- _Requirements_
A. Please copy out the portion of the excerpted passage from "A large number" to "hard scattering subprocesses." without changes.
B. How does the excerpted passage go on? Write the next part.

___ Entries shown

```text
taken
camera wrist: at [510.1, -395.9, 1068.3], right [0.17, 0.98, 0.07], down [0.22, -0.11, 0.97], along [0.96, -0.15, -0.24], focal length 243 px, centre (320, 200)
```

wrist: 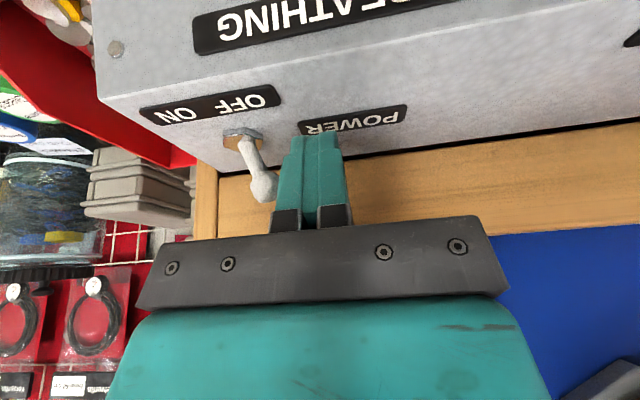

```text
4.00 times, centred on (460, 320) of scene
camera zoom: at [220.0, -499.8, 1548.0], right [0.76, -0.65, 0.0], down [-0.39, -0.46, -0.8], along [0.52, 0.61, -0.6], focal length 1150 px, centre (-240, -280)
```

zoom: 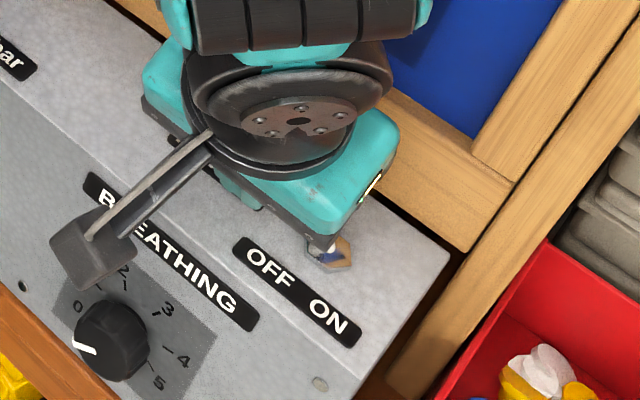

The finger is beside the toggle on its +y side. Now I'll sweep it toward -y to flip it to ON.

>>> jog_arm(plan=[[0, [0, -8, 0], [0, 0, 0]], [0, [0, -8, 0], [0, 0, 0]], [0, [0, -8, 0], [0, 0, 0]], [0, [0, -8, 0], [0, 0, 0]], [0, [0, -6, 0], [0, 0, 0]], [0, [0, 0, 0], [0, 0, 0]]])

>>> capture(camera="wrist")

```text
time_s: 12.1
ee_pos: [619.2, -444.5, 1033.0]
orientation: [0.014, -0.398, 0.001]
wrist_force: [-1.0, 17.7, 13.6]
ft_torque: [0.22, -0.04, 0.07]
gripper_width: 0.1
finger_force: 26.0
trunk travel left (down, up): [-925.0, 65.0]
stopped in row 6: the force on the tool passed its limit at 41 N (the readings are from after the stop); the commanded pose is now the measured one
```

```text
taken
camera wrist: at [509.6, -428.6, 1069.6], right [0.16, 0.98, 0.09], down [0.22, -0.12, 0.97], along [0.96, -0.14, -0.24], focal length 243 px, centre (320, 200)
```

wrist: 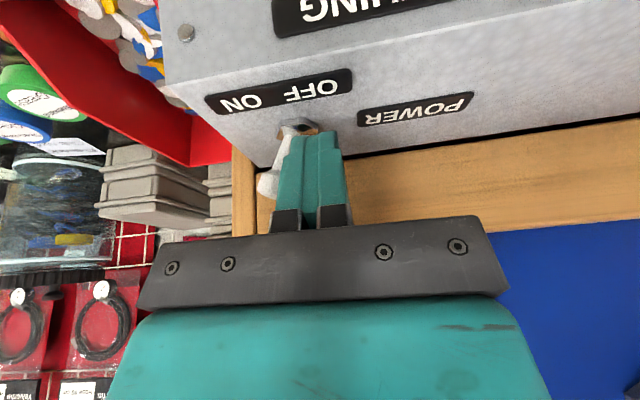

______
___ Entries shown

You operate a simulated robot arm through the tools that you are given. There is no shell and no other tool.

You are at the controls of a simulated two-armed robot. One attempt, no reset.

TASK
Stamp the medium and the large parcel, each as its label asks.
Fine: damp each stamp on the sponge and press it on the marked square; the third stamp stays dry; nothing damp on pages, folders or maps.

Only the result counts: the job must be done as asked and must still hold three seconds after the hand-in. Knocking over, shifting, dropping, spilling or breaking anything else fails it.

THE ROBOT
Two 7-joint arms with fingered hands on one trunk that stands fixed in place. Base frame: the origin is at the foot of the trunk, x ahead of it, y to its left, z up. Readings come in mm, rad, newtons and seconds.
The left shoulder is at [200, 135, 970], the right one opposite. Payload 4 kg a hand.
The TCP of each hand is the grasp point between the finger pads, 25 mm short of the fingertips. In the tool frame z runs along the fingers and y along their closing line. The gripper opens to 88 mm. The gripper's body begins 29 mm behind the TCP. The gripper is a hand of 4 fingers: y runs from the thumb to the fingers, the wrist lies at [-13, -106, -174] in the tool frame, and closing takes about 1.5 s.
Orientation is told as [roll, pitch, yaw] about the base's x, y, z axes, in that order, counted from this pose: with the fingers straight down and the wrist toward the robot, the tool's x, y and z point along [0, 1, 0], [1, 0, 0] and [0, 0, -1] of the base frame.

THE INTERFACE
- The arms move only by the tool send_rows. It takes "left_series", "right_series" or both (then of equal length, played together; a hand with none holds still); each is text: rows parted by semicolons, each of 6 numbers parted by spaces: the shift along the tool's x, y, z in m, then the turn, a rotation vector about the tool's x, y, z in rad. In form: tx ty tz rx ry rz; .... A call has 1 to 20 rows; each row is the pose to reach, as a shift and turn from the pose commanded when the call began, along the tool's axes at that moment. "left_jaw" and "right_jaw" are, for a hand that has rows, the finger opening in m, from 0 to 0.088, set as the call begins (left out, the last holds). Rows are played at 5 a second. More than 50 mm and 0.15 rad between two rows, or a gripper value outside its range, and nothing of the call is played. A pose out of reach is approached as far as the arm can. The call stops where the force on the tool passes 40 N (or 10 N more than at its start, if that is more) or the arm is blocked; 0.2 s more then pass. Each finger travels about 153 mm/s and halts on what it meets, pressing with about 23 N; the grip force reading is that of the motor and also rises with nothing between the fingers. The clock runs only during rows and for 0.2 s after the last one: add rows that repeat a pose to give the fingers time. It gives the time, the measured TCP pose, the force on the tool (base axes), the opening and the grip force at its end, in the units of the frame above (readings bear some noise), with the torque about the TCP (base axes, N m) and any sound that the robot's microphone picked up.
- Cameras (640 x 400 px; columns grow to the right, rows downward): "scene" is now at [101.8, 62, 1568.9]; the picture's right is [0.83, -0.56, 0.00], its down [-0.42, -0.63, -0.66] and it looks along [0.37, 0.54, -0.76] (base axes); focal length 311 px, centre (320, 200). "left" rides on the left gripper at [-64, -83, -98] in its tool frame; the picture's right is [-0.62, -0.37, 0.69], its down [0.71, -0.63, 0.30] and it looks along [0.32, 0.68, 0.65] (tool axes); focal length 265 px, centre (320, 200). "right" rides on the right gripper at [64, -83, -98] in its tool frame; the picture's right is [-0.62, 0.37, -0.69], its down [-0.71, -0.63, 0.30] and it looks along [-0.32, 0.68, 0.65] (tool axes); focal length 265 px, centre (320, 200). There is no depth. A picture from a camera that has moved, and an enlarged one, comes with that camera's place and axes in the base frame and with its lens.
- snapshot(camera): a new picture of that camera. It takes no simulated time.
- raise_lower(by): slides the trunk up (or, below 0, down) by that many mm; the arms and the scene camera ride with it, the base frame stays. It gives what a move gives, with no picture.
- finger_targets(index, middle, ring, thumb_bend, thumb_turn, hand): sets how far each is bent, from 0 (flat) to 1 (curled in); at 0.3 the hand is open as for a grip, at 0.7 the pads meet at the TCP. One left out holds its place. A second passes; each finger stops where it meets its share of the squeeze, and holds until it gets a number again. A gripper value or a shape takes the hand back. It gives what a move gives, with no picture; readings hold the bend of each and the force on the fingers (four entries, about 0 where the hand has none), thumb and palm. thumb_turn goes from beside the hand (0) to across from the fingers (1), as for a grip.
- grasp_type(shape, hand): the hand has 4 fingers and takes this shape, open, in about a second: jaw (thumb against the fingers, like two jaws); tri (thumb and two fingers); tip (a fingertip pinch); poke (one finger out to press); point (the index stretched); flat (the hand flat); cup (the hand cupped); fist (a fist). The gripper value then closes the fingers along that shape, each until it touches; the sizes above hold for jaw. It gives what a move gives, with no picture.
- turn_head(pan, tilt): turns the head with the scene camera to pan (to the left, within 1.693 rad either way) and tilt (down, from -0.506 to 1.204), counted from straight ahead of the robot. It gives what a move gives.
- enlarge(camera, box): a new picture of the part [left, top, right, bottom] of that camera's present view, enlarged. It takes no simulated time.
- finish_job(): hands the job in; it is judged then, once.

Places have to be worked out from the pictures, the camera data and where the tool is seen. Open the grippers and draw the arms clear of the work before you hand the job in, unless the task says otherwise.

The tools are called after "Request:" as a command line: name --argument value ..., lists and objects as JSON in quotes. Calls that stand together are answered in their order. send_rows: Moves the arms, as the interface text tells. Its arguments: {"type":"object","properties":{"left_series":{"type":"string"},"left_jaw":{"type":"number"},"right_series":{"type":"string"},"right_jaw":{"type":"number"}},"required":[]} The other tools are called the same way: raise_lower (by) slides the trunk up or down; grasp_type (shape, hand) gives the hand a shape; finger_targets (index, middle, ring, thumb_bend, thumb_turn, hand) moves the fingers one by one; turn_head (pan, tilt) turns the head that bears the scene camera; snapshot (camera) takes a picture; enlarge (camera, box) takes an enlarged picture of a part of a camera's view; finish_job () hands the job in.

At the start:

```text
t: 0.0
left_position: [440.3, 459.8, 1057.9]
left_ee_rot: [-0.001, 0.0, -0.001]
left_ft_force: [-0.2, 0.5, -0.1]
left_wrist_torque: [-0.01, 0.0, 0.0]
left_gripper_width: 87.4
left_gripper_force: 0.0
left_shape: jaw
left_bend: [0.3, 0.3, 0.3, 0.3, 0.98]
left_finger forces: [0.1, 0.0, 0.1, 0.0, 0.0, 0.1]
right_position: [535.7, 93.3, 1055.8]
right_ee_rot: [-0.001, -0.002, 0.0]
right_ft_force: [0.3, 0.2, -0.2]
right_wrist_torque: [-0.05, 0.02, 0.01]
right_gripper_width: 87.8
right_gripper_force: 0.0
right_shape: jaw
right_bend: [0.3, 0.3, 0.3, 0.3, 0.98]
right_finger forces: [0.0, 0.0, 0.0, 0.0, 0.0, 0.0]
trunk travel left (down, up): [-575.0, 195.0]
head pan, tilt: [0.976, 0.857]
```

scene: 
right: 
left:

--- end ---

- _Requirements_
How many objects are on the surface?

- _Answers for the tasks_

______
___ Excerpted passage

A large number of final states involving the production
of both neutral and charged Higgs bosons of the Minimal Supersymmetric
Standard Model
(MSSM) have been made available in version 6.3.  
They all proceed via $2\to3$ body hard scattering subprocesses.
They are listed below, with corresponding process numbers
(\IQ\ and \ISQ\ are as detailed in the following subsections).
Further details of their implementation can be found in \cite{SUSYpap}.

______

- _Answers for the tasks_
A.
A large number of final states involving the production
of both neutral and charged Higgs bosons of the Minimal Supersymmetric
Standard Model
(MSSM) have been made available in version 6.3.  
They all proceed via $2\to3$ body hard scattering subprocesses.

B.
The new subroutines introduced to administer the following processes
are {\tt HWHIBQ} and {\tt HWH2BH} for
{\tt IPROC}=3500, plus {\tt HWHISQ} and {\tt HWH2SH} for 
{\tt IPROC}=3100, 3200. In addition, {\tt HWHIGQ} has been modified
to accommodate the {\tt IPROC}=3800 series. Finally, the matrix
element {\tt NME}=200, describing the $1\to 3$ body heavy-quark decays
via a virtual $H^\pm$ boson is now available and a new function,
{\tt HWDHWT}, has been introduced to this end. This can be used
to emulate e.g.\ $t\to b H^+(\to f\bar f')$ decays.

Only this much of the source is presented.